— AIM OF THE TASK —
Take every line from the listing below that contains "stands".

[BEGIN RECORDED INFORMATION]

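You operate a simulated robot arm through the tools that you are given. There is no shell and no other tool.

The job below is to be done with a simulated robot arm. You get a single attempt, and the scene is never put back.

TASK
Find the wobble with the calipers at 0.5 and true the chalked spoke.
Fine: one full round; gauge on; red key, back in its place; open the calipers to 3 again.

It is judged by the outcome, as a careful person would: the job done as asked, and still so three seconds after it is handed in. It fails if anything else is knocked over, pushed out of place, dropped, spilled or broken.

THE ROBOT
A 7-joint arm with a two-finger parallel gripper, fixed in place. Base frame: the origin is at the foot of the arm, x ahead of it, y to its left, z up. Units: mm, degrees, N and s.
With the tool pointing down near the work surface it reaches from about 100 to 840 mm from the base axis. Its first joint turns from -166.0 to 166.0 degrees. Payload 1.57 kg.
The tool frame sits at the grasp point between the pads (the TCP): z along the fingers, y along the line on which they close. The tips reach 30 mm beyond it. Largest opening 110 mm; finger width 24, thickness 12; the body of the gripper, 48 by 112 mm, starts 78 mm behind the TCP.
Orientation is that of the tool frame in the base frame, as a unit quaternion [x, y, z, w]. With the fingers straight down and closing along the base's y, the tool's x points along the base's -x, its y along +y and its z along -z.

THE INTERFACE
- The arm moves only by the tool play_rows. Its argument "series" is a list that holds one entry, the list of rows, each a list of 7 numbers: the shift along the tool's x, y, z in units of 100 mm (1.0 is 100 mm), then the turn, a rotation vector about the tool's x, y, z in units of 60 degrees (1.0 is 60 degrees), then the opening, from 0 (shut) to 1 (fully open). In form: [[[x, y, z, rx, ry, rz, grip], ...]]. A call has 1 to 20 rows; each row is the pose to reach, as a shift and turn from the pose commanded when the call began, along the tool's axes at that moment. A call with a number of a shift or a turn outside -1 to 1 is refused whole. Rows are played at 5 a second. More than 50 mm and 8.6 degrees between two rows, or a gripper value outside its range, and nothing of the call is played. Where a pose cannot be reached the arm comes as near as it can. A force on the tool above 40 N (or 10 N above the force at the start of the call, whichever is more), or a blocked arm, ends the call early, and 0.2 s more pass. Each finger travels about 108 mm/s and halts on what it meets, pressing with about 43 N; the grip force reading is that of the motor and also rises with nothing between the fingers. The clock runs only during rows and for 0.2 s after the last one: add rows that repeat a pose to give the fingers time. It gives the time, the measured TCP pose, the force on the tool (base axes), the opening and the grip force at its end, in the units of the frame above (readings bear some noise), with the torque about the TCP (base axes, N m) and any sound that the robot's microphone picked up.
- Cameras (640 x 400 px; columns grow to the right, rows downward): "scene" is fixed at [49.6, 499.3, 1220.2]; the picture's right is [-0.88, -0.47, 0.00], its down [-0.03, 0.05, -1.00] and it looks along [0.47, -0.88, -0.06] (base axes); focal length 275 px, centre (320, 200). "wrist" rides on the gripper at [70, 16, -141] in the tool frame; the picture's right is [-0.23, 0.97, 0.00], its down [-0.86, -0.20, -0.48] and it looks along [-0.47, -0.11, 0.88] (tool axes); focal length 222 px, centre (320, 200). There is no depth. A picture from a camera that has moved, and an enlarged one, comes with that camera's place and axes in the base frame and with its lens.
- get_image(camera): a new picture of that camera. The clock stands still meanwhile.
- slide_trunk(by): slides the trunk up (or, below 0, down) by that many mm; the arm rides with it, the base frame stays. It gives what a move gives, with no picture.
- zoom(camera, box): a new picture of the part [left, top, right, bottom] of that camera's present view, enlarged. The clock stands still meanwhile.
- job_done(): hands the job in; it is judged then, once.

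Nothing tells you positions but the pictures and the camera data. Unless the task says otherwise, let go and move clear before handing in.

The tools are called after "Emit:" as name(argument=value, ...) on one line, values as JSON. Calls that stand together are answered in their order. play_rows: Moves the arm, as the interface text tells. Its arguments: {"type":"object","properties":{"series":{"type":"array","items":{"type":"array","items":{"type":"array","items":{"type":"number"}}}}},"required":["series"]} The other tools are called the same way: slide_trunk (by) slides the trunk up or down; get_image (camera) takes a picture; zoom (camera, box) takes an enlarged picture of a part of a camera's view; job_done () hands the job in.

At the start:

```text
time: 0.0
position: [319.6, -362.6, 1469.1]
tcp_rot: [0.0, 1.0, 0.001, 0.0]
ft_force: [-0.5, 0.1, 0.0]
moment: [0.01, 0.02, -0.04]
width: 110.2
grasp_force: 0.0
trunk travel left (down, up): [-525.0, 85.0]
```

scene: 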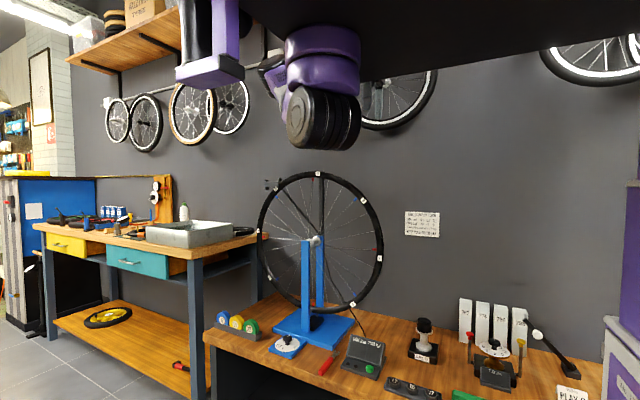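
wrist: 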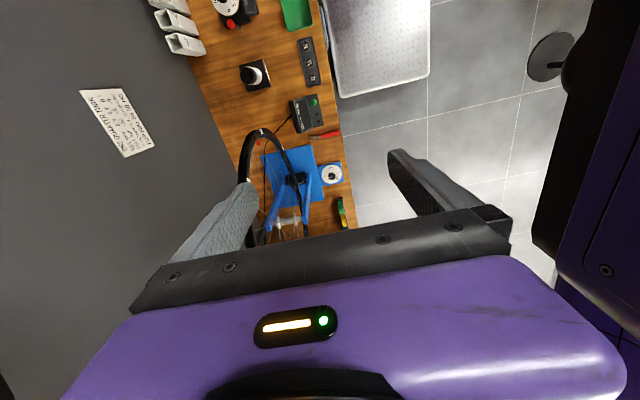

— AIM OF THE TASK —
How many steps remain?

[END RECORDED INFORMATION]

— FULL RESPONSE —
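- get_image(camera): a new picture of that camera. The clock stands still meanwhile.
- zoom(camera, box): a new picture of the part [left, top, right, bottom] of that camera's present view, enlarged. The clock stands still meanwhile.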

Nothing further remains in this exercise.